A former NHS worker who was threatened with legal action after reporting feeling suicidal has been awarded £92,000 in compensation by an employment tribunal.
Mr Flemming, a former ambulance technician at the East of England Ambulance Services NHS Trust, lost his job in 2015 after he failed to attend meetings and appointments with the trust’s occupational health function to discuss his physical and mental health. Earlier this year, the Norwich employment tribunal ruled his dismissal had been unfair.
After suffering a heart attack following an “altercation” with his line manager, Flemming claimed nobody at the trust had contacted him while he was on sickness absence to ask about his health.
There was a further incident with his manager after he came back to work, following which he did not return.
He was diagnosed with panic disorder and depression and mixed anxiety-depressive disorder. An occupational health practitioner also believed he had post traumatic embitterment disorder, which she said can result in “chronic” disability in “almost all areas of life”.
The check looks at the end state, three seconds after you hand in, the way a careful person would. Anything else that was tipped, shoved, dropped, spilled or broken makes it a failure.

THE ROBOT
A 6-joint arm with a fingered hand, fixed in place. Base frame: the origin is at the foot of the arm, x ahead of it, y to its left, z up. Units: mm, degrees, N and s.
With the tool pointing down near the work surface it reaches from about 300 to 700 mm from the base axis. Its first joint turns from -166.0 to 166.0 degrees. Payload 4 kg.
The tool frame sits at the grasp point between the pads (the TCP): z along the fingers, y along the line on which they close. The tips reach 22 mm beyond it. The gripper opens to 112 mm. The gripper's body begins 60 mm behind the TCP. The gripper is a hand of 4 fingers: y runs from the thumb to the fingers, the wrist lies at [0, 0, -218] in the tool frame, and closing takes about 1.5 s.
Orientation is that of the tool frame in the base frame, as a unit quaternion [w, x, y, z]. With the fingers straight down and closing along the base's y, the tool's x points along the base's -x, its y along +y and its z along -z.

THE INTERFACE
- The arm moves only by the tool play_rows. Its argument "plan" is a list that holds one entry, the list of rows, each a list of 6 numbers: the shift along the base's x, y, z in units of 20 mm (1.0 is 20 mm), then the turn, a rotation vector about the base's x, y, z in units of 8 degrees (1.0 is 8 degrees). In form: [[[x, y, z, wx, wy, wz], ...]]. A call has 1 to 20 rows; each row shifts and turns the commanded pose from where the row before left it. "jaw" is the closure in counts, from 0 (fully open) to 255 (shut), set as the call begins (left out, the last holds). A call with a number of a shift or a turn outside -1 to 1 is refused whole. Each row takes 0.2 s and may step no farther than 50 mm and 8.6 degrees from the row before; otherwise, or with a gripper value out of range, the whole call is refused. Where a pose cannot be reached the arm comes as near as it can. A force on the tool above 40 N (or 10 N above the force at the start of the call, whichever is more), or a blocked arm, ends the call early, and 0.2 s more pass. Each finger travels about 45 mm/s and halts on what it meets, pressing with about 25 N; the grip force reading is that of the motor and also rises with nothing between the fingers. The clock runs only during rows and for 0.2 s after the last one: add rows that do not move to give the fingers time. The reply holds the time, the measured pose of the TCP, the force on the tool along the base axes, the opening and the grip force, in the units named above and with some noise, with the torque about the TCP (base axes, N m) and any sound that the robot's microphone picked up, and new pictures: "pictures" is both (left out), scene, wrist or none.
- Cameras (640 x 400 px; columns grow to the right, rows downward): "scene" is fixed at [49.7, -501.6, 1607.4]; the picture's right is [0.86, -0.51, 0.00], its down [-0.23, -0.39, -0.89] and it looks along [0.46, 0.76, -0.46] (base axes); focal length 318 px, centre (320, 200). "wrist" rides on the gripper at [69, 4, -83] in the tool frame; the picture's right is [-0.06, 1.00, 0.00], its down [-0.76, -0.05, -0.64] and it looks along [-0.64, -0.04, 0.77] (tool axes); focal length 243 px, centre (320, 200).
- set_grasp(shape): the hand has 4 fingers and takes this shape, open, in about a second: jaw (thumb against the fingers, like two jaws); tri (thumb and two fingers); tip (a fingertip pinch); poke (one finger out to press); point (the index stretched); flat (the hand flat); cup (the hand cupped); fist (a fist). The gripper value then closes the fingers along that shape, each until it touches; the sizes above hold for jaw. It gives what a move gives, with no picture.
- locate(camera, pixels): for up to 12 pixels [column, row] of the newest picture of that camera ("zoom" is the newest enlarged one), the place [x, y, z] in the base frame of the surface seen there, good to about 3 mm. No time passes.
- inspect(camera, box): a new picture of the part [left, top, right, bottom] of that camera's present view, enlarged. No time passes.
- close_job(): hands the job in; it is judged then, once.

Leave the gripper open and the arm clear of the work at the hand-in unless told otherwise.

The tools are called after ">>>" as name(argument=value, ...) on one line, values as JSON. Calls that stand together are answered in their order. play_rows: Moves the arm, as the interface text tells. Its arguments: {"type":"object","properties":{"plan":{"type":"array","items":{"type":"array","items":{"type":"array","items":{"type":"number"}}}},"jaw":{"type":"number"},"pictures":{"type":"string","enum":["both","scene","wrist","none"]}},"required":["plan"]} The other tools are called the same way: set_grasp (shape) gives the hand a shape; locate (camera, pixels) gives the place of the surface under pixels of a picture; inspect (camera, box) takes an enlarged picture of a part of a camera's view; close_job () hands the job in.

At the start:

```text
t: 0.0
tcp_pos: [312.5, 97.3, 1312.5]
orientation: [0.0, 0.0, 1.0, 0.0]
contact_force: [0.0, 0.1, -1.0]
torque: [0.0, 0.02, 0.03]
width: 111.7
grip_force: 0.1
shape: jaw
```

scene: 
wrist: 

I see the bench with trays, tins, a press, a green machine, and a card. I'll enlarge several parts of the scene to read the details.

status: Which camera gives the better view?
Numerous meetings with occupational health were arranged, but Flemming did not attend many them. The trust warned him that formal action would be taken or his sick pay halted if he did not attend.
When he contacted the organisation’s interim HR director, he suggested he was considering “ending it all” and that the Trust was trying to “push him over the edge”, to which he received the response: “I appreciate you may have mental health problems, but this letter is not acceptable. In future do not write to anyone else in the Trust except me. If you continue to write such letters we will refer them to our solicitors.”
The Norwich employment tribunal found that the interim HR director’s response “demonstrated no insight at all into the likely impact on a person contemplating suicide”.
Judge Richard Cassel said: “In our combined 60 years’ judicial experience we have not before seen such an appalling response… An employee having indicated that he was seriously contemplating suicide was told not to write accordingly otherwise such letters would be referred to the Trust’s solicitors. The claimant in giving evidence said that he felt that he had been cut adrift and that he had no access to human resources.
“We remind ourselves that as interim director of HR she was the head of HR for a substantial employer in the public sector employing 4,000 members of staff. She was responsible for the direction of HR as the guardian of good practice.”
In August the tribunal ordered the East of England Ambulance Services NHS Trust to pay Mr Flemming £92,214 in compensation for disability discrimination, comprising: £10,000 for injury to feelings, £20,000 for psychiatric injury and £62,214 for loss of earnings. It also made a £4,275 award for unfair dismissal.